## SELECTED EXCERPT
※ ※ ※

Immediately after you hit search, you’ll likely notice a flood of results which will either include stock charts and articles indicating that the stock is public – or – a series of headlines telling you the company is private. In the latter case, your research ends there. At least for now.

Now, let’s say you confirm that the company is public. The next step will be …

Step #2: Add the company to both, a virtual and written watch-list.

When starting your investing journey, it is super important (and very useful) to keep a list of businesses you may be interested in as prospective investments so that you can watch them week by week while doing your research on the side.

Keeping a watch list will also become very useful when you start putting together your own personal portfolio of investments. Sites like Google Finance or Yahoo! Finance have a “my portfolio” tab where you can add stocks you are watching.

In addition to adding companies to those virtual portfolios, I would also recommend keeping your own written record of the companies you are considering and writing down the reasons why a business(s) may have caught your attention, why you feel it may be a good investment, and your findings while doing research.

※ ※ ※

## JOB 1
Set down exactly the lines from the one with "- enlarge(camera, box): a" to the one with "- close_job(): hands", both included, and no line outside that range.

※ ※ ※

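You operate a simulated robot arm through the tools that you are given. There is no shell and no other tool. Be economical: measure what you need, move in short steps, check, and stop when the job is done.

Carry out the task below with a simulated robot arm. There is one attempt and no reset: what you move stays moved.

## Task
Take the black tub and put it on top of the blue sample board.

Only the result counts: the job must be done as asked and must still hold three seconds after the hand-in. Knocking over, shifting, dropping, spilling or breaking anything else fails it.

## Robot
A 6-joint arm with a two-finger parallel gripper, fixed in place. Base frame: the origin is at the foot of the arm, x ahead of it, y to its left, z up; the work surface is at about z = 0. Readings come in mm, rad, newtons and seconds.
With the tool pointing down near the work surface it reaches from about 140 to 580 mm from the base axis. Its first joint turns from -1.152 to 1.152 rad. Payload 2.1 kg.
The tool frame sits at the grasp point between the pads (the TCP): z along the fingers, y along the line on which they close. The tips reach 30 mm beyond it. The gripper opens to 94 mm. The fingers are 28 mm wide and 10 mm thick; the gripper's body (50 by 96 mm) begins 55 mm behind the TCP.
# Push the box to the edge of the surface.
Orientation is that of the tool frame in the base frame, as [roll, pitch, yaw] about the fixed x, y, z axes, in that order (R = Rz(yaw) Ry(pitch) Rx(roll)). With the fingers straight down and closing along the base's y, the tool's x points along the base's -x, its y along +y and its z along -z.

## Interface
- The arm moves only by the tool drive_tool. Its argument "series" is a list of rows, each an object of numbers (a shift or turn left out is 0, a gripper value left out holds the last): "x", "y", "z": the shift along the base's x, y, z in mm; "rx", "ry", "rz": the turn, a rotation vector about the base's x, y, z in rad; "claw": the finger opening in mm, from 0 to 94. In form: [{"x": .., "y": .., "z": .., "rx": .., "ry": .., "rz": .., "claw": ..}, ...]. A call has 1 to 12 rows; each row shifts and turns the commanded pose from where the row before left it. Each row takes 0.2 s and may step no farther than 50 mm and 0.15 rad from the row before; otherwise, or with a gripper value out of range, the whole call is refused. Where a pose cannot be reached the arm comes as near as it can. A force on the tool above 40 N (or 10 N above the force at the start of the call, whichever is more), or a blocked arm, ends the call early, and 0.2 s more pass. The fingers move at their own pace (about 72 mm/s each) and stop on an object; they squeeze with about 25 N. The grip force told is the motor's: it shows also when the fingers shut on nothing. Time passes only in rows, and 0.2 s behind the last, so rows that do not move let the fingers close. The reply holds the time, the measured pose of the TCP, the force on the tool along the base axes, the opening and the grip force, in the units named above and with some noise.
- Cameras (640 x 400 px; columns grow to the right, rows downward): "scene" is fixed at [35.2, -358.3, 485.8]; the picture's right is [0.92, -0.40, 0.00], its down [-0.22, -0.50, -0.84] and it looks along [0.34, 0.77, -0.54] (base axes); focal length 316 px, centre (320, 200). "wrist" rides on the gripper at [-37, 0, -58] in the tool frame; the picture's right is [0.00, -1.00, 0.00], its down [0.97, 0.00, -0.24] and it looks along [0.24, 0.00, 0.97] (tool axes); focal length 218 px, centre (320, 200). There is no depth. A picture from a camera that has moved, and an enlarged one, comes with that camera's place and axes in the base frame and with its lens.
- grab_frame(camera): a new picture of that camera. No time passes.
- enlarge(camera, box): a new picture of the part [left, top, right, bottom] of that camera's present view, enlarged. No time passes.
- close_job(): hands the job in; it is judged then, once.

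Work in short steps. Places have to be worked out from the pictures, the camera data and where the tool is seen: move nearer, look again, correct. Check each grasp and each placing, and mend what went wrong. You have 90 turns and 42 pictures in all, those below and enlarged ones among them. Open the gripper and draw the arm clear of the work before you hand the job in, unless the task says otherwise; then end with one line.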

※ ※ ※

## JOB 2
Could you carry on with the selected excerpt from where it ends?

## FINAL ANSWER 1
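- enlarge(camera, box): a new picture of the part [left, top, right, bottom] of that camera's present view, enlarged. No time passes.
- close_job(): hands the job in; it is judged then, once.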

## FINAL ANSWER 2
To be honest, some companies may require more research than others before you make any final investment decisions. However, keeping a virtual and/or clear written record of ALL prospective investments can be an incredibly valuable resource that can make it a lot easier to make decisions down the line. You can always go back to your original thought process or thesis for wanting to buy something and think about whether your original considerations were accurate or not.

I have my own excel spreadsheet where I keep track of information I consider important when investigating the companies on my watch-list. I’d be more than happy to share the template, let me know where to send it by clicking here.  

Also, if you come across any issues while trying to put together a virtual portfolio on yahoo! or Google, email me  – girlsonthemoney@gmail.com. 

Step #3: Officially start your research!

Your first official step in researching a stock you may be interested in is to locate the company’s Annual Report (also known as 10K) and start reading!

The 10K is completely free and available to the public. It is also fairly easy to find. All you need to do is go to the company’s official website and find the tab that says “Investors Relations”. Some companies keep Annual Reports under a link that says “SEC filings” while others will explicitly simply say ‘Annual Reports’. It may take a little bit of digging depending on the company.

To make things easier, you can also go back to Google and simply type in the following:

“[company name] annual reports”.

*Just make sure you look at the year of the report so you don’t waste your time reading something from 10 years ago.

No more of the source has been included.